When I went to see if there was any coverage of this album on Wikipedia to reassure me it had been forgotten, I was stunned to see the only review gave it 1.5 stars out of 5. Were we even listening to the same release? I could be wearing the rose colored tints of nostalgia right now, or I could be such a mark for the Rap-A-Lot Records of my youth that I give it more credit than it deserves. I don’t feel the same way about ALL Rap-A-Lot releases though, and some were downright disappointing when released and haven’t aged to become any better. Songs like “Undercover Gangstas” still thump though. It’s like H-Town’s very own version of G-Funk. “I’m saying fuck the government and I’m saying that shit loud!” Hell yeah.

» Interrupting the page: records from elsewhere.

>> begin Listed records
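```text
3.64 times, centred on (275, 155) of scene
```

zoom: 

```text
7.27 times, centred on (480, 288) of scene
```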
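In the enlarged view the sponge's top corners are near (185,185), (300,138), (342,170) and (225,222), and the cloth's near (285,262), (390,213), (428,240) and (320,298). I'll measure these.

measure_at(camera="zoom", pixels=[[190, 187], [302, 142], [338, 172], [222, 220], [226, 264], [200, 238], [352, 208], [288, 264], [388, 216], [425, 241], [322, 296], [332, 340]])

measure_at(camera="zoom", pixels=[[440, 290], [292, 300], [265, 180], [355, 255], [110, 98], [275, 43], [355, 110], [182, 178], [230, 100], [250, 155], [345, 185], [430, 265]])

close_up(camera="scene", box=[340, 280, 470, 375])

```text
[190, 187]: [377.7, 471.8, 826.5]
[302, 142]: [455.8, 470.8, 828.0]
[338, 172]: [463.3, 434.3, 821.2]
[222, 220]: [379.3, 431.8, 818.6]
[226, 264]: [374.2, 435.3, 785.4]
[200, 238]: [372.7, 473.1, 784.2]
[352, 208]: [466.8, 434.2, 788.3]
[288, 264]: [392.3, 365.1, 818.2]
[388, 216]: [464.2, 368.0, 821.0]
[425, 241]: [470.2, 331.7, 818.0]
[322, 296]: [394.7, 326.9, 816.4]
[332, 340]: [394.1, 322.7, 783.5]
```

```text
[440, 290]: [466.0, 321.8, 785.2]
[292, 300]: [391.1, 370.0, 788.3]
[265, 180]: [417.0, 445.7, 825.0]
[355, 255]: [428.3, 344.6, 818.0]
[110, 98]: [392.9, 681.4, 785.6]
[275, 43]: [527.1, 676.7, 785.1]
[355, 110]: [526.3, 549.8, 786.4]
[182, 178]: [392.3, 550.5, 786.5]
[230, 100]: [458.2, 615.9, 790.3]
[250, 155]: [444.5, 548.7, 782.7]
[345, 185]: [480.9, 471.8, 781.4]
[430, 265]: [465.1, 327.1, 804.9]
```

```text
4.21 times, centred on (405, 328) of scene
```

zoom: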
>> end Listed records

My conclusion after listening to “Ghetto Dope” again nearly 30 years later is that the haters must have felt they were shameless clones of the Geto Boyz and gave them no respect because of it. I’m not going to deny the similarity between them, but I put that down to being on the same label with the same producers, all coming from the same ward in Houston, Texas. That sound and those accents are classic in my book, just like slow rolling songs like “5th of Ghetto” and hardcore anthems like “Punks and Guns.” The latter is almost anti-gangster, with 5th Ward seemingly tired of the endless cycle of black on black crime, looking not to celebrate the violence but call for an end to the bloodshed. Maybe a gangster rap group that’s willing to praise God in one song and call for peace on another was just too forward thinking for their contemporary critics. For me “Ghetto Dope” lives up to its name though and deserves another look from the masses.